Sales and Marketing Collaboration
The Growth Team Membership™ (GTM) program recently surveyed marketing executives to identify their principal challenges for 2012. The survey found that marketers struggle to (1) cultivate a differentiated value proposition that resonates with clients, and (2) ensure Sales adopts the appropriate messaging and materials.
Survey respondents indicate that understaffing and a lack of strategic alignment across Sales and Marketing’s leadership are the primary causes of Marketing’s struggles. By joining forces with Sales, Marketing can address the strategic alignment issue and tap into additional staff. However, successful collaboration requires taking a closer look at the following three areas:
1. Goal Alignment—Since revitalizing the value proposition requires a substantial commitment in time and resources, it is essential that Marketing and Sales agree on the reason for the revitalization at the outset. To achieve this goal, marketing and sales executives need to build consensus on answers to the following questions:
- Are our assumptions about how we are perceived by our customers accurate?
- Can we quantitatively prove any of our assumptions?
- How does our value proposition differentiate us from the competition?
- Does our current messaging tell the story we want?

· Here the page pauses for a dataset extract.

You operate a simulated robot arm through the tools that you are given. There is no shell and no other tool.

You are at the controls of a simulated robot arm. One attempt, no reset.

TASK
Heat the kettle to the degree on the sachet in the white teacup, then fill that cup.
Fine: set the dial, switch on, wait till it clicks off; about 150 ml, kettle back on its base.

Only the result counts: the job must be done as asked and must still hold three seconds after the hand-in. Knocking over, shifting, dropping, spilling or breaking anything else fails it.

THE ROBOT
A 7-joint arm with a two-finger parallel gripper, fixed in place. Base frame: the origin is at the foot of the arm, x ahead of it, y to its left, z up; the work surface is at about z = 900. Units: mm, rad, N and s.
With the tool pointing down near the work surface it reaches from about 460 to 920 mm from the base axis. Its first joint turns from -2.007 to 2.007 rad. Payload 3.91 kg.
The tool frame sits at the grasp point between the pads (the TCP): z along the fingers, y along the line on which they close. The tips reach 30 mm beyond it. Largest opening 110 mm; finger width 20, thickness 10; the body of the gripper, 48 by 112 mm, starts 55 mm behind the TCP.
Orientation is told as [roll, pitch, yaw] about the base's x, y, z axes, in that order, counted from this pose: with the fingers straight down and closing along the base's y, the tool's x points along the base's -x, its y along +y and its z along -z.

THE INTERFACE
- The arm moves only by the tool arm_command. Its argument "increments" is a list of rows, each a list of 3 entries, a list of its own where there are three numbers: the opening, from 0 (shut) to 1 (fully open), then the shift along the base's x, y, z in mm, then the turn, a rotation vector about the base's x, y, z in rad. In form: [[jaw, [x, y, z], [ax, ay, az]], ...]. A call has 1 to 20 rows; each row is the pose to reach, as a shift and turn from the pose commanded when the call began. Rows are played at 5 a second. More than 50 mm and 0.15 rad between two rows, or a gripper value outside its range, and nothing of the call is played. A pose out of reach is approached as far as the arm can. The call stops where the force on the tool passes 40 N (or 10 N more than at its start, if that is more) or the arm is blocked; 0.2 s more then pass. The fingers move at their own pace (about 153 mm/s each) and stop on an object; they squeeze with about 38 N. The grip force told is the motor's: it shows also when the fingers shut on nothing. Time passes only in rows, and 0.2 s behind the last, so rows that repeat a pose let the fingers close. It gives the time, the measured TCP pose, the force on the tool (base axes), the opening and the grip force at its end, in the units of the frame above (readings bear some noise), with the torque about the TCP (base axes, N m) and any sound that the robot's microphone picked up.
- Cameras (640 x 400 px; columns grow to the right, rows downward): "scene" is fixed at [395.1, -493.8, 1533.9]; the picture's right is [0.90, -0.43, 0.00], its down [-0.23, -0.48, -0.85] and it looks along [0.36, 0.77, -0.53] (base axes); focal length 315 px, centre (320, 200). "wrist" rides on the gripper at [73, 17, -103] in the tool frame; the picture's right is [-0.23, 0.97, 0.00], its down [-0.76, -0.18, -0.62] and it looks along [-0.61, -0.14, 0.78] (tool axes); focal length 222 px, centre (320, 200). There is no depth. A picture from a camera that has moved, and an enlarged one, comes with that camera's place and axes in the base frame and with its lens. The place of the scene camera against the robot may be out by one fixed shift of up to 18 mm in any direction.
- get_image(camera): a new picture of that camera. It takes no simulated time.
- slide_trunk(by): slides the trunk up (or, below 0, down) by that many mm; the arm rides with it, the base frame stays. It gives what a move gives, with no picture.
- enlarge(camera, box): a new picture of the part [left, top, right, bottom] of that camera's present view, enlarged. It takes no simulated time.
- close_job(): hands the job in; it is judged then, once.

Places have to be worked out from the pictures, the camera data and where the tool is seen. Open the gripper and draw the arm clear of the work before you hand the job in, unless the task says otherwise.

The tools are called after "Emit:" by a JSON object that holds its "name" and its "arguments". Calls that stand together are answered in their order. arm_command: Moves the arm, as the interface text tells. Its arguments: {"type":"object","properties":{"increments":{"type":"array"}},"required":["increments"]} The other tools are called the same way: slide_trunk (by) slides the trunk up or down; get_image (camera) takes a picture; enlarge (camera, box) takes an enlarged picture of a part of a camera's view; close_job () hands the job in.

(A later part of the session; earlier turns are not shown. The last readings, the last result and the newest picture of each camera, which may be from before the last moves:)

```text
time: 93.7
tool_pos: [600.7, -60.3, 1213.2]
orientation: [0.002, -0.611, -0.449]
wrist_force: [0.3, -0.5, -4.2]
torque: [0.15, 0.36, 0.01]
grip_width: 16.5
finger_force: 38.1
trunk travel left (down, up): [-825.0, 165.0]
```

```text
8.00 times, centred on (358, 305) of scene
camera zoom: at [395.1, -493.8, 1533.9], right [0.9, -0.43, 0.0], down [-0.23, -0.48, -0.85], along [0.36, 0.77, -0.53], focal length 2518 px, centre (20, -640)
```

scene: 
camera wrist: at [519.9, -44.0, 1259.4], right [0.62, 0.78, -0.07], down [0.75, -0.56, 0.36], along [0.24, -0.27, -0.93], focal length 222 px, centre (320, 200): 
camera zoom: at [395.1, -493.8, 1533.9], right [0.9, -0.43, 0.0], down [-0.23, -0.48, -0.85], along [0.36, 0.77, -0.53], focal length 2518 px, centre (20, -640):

- How consistently is our messaging being used?
2. Sales Involvement—No matter how necessary, or how compelling, the redesigned value proposition may be, the sales force may still resist it. Successful marketers understand that sales reps want some measure of control over the way they communicate with their customers and are prone to resenting outside influence. Marketers therefore involve the sales force throughout each stage of the new value proposition’s development (including messaging creation). This inclusion builds cross-functional ownership of the new messaging and limits the likelihood that Sales will reject it later on. Furthermore, it speeds new messaging roll-out, since the sales force will already be familiar with the value proposition and how to tailor its message for various segments.
3. Continuous Engagement—Trust and transparency are crucial to any long-term successful collaboration between Sales and Marketing. One way to maintain this openness is through regularly scheduled meetings between senior management in Sales and Marketing. Growth Team Membership researchers have found that a monthly cadence works best for keeping the conversation flowing, collecting feedback, and addressing collaboration challenges. Monthly meetings also allow marketers to track value proposition adoption and identify opportunities for improvement.
While sales and marketing collaboration is a perennial challenge, some companies have found ways to unite these often-at-odds functions. Take the experience of Kronos, a workforce management software solutions company. For many years, Kronos considered itself a market leader, in spite of its flat product revenue growth. This disconnect stimulated Marketing and Sales to collaboratively revise and differentiate Kronos’ value proposition and messaging. Kronos’ sales and marketing teams followed the practices outlined above—alignment, inclusion, and engagement—to overcome key barriers to collaboration. Successful collaboration has resulted in 92% of the sales force consistently using the messaging. Kronos’ new value proposition has also led to a 36% increase in its earnings before interest, taxes, and amortization (EBITA).
In conclusion, Growth Team Membership survey data suggest that marketers are committed to differentiating their companies through redesigned value propositions. However, Marketing’s efforts are constricted by a lack of coordination and buy-in from Sales. By including Sales in the development process, Marketing can ensure its efforts are adopted and strengthen its relationship with Sales for long-term success.